Dataset content

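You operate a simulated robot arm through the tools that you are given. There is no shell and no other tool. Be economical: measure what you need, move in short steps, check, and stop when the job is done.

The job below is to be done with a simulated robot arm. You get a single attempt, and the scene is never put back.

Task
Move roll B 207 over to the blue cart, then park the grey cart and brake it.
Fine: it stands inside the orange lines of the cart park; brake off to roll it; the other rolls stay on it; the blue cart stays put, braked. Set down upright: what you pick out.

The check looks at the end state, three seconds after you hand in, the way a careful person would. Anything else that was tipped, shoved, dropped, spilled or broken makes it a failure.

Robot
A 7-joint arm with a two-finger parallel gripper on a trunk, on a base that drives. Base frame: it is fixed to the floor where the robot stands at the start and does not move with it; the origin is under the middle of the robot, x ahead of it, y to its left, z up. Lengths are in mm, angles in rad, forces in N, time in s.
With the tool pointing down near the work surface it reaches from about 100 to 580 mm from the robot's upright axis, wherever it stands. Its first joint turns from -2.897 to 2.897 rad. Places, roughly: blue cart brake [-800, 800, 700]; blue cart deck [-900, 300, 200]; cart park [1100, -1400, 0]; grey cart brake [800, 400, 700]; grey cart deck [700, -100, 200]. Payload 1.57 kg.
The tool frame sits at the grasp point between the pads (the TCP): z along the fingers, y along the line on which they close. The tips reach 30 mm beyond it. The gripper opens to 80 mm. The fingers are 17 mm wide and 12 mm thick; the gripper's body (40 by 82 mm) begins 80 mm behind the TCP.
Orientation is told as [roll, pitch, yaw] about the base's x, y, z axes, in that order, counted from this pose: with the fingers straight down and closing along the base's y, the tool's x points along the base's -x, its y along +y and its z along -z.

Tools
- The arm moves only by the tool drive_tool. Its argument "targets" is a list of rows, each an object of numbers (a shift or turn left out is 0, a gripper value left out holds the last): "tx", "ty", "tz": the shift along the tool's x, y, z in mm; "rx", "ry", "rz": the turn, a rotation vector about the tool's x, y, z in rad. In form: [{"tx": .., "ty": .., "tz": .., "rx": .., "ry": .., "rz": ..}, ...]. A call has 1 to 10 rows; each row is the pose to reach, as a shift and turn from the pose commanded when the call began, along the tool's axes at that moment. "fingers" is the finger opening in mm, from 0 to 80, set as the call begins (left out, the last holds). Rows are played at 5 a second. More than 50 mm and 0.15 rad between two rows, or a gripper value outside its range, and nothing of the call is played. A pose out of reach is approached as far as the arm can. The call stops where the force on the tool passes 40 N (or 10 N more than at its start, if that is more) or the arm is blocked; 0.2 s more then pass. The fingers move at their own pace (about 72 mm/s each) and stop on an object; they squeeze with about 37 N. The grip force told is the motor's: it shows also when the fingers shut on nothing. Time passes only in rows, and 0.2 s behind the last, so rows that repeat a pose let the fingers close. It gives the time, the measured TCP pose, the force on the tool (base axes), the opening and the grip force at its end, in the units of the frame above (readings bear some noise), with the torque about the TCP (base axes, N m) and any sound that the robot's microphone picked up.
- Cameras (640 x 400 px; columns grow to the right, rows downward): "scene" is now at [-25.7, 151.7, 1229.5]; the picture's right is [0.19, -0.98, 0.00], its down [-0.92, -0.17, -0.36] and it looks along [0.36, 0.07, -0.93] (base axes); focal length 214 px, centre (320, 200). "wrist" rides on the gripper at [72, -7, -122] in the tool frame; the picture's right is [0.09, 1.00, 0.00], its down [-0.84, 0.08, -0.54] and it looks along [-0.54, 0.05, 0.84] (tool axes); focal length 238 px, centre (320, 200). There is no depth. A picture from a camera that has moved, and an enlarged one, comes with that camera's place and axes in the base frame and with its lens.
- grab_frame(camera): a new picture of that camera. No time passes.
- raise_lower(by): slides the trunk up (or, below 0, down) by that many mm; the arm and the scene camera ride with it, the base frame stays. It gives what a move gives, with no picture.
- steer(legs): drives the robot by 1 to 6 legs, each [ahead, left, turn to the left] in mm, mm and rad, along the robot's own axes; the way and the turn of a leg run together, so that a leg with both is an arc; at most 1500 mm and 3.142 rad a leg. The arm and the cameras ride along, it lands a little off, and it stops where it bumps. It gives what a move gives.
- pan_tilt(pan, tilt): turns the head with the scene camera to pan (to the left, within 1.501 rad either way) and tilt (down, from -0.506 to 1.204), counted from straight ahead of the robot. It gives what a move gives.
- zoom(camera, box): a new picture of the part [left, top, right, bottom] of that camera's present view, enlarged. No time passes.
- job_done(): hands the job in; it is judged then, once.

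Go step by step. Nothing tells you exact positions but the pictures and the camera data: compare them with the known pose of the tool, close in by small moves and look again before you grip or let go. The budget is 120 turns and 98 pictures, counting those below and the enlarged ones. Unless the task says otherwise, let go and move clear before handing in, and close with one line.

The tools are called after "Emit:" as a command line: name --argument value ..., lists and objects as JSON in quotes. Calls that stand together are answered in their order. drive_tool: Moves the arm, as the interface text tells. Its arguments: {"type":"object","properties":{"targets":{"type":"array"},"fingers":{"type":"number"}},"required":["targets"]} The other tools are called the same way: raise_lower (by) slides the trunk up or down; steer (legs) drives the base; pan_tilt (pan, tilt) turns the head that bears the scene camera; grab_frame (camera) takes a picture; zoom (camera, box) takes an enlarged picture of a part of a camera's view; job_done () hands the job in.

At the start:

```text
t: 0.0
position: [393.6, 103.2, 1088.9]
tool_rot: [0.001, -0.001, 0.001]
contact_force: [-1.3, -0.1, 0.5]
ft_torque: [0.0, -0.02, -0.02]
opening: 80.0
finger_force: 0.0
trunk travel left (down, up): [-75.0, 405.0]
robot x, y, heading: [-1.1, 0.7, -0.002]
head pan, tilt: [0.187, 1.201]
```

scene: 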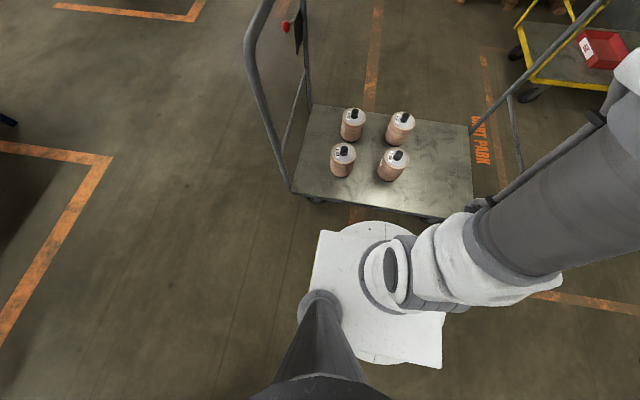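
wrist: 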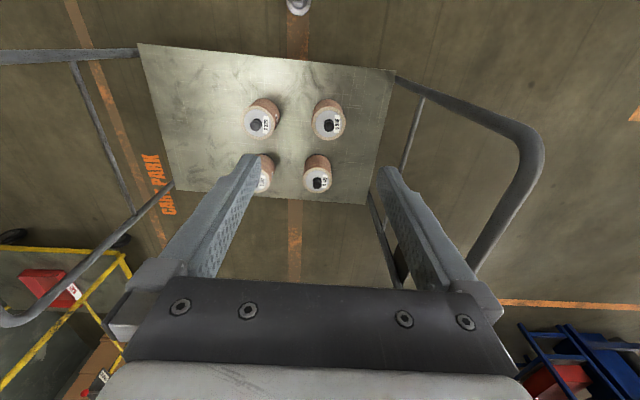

Request
Looking at the material above, count the lines that hold "counted" and give the total alone.

The answer
2